[BEGIN]

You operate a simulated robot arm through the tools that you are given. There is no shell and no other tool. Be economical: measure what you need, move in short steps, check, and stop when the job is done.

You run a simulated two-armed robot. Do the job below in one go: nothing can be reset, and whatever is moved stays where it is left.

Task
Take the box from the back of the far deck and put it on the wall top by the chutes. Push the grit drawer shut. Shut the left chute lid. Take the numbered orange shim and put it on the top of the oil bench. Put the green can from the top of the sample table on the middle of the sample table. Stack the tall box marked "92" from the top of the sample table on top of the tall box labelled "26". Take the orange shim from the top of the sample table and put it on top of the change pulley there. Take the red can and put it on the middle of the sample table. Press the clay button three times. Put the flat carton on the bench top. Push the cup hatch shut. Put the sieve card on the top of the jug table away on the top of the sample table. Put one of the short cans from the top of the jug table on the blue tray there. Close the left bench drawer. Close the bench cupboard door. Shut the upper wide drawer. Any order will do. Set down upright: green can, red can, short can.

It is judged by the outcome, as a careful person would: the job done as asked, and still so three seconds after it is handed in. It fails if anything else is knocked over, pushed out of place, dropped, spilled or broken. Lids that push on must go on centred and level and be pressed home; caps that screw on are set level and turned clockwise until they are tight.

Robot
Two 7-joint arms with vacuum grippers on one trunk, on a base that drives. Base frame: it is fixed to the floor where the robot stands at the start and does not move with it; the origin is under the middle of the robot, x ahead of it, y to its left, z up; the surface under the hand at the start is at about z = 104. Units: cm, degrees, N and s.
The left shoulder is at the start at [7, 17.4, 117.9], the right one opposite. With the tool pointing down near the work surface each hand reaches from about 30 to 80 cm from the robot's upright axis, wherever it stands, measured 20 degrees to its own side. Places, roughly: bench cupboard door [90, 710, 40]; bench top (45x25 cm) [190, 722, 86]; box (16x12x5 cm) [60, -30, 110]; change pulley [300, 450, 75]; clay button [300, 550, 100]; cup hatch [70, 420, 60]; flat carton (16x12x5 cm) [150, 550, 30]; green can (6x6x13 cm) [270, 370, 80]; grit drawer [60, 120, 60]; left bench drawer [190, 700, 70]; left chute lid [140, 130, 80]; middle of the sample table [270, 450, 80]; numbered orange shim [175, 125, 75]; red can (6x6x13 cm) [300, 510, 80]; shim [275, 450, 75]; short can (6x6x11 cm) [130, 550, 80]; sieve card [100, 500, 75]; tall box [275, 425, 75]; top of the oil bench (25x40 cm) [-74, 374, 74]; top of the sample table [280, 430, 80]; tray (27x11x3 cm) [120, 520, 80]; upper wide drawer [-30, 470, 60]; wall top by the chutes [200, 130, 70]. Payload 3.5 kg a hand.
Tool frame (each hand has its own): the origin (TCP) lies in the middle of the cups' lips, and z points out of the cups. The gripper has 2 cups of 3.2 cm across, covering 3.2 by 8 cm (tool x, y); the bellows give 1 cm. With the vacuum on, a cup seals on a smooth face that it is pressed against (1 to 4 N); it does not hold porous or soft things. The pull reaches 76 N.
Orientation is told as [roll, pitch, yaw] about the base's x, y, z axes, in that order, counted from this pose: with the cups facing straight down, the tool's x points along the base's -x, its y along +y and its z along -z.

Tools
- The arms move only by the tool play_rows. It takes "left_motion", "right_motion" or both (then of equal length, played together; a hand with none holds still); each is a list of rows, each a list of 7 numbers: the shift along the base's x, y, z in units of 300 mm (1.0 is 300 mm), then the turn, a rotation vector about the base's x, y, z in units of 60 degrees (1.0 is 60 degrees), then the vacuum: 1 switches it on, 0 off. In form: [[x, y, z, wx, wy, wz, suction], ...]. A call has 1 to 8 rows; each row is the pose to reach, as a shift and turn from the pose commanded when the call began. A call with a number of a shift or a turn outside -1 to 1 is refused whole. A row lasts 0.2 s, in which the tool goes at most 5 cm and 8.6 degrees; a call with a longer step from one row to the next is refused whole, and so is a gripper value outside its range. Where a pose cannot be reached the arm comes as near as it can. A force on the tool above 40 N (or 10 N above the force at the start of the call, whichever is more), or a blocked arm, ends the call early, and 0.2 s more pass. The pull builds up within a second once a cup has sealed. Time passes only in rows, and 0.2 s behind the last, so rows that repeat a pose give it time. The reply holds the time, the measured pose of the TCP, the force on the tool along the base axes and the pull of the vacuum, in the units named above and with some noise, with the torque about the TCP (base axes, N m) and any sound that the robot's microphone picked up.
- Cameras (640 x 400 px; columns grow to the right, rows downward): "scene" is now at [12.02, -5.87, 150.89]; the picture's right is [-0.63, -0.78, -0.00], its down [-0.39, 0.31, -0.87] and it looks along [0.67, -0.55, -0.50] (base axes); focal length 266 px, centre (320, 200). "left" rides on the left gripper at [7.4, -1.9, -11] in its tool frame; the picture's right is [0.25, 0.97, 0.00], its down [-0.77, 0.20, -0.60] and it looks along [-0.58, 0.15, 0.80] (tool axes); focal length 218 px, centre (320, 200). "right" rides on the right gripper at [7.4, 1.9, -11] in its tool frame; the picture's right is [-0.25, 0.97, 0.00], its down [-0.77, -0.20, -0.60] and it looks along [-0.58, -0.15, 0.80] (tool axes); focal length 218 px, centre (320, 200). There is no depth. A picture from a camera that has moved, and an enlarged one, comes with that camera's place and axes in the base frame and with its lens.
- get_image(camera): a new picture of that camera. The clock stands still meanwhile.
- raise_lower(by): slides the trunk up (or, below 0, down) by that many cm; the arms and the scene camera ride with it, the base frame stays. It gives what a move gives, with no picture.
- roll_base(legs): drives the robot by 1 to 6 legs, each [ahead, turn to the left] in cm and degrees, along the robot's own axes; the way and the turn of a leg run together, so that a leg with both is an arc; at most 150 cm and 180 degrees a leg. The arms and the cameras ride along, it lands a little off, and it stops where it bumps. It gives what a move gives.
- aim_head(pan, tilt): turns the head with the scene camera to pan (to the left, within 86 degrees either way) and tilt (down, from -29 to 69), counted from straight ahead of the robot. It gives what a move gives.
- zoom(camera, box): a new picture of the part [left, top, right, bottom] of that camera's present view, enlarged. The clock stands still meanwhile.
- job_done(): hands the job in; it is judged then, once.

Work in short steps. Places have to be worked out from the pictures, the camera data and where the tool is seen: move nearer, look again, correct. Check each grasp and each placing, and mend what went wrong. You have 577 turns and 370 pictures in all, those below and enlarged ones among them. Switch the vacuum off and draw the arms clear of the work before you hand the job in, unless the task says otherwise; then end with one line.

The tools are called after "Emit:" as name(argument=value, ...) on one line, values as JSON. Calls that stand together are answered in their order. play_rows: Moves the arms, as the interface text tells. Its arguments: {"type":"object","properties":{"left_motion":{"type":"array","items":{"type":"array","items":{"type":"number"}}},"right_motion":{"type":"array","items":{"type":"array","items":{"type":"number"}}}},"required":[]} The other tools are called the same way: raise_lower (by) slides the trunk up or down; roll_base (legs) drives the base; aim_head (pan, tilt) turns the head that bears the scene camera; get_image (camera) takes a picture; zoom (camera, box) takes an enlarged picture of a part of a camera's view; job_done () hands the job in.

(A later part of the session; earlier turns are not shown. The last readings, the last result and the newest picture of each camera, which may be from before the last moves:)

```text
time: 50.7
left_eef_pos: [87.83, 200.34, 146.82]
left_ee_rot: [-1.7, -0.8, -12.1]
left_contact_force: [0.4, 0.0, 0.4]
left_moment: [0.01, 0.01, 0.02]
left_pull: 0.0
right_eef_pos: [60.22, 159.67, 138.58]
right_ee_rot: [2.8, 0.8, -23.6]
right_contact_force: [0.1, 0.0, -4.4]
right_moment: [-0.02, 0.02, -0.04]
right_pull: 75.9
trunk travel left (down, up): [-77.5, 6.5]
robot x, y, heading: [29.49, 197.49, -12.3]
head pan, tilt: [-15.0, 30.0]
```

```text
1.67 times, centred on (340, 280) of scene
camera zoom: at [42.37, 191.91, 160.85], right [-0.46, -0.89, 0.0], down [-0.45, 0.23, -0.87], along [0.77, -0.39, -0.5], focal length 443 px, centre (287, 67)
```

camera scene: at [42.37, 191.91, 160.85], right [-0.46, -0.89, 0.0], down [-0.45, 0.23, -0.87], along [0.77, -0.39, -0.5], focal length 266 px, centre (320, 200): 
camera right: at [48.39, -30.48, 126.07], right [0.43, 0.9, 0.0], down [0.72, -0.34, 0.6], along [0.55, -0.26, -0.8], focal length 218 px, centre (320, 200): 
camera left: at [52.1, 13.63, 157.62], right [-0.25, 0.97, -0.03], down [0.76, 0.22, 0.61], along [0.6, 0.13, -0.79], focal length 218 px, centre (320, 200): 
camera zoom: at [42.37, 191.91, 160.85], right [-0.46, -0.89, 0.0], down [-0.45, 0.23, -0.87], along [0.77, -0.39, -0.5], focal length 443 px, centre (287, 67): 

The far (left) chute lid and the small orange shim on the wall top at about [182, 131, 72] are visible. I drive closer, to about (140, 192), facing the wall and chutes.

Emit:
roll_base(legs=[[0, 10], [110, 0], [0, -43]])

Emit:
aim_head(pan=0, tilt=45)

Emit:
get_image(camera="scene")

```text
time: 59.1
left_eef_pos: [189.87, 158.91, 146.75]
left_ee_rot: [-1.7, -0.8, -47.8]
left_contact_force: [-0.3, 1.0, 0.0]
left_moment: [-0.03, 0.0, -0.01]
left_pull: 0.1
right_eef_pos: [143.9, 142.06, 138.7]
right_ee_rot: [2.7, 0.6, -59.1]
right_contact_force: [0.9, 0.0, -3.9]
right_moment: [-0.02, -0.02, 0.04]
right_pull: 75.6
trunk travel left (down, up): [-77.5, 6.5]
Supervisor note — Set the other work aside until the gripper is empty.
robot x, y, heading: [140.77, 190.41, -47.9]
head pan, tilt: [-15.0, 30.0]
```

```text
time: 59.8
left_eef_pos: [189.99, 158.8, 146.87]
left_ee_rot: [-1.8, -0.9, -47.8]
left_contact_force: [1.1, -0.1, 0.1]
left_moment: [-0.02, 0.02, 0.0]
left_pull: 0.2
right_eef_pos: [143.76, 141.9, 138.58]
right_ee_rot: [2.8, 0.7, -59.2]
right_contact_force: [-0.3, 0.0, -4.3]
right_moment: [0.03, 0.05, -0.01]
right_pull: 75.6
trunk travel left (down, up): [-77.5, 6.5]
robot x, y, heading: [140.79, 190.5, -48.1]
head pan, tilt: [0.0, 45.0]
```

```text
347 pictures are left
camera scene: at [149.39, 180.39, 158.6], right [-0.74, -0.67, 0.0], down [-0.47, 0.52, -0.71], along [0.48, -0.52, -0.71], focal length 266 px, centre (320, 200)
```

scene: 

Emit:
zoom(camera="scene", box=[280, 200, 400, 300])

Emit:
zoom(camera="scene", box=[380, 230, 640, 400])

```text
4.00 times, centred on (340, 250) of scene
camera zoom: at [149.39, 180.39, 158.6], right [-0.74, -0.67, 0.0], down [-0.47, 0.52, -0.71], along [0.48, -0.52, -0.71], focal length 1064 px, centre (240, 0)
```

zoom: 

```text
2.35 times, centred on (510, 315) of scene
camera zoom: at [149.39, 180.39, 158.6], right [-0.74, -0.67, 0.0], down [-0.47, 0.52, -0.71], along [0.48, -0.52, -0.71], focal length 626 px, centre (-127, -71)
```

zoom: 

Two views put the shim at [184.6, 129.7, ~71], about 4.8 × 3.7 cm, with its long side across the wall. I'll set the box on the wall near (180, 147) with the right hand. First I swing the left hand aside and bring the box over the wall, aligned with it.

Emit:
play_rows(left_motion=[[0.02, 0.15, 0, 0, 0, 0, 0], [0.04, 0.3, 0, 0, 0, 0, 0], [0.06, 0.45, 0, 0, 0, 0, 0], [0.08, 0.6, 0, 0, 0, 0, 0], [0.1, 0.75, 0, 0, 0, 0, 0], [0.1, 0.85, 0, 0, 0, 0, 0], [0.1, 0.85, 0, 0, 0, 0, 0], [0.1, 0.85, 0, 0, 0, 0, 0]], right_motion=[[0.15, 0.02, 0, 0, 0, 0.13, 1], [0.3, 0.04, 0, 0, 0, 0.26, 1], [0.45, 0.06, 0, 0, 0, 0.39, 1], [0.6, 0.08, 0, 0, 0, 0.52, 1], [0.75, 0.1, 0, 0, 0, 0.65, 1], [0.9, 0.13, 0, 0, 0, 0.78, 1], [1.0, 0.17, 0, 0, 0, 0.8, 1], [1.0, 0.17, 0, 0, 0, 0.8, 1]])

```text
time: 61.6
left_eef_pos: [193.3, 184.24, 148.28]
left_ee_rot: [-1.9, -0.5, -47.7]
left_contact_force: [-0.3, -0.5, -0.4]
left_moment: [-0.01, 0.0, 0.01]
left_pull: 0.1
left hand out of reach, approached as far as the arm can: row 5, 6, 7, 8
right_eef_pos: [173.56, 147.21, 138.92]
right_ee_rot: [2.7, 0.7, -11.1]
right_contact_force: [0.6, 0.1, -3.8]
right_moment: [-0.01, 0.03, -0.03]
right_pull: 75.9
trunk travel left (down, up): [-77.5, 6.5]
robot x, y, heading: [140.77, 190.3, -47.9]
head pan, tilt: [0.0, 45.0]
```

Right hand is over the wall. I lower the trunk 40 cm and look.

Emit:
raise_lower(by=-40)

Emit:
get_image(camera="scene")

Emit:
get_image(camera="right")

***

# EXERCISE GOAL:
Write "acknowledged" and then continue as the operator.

[END]

# EXERCISE GOAL:
Report the number of lines above containing the word "counted", with no other text.

# COMPLETE ANSWER:
2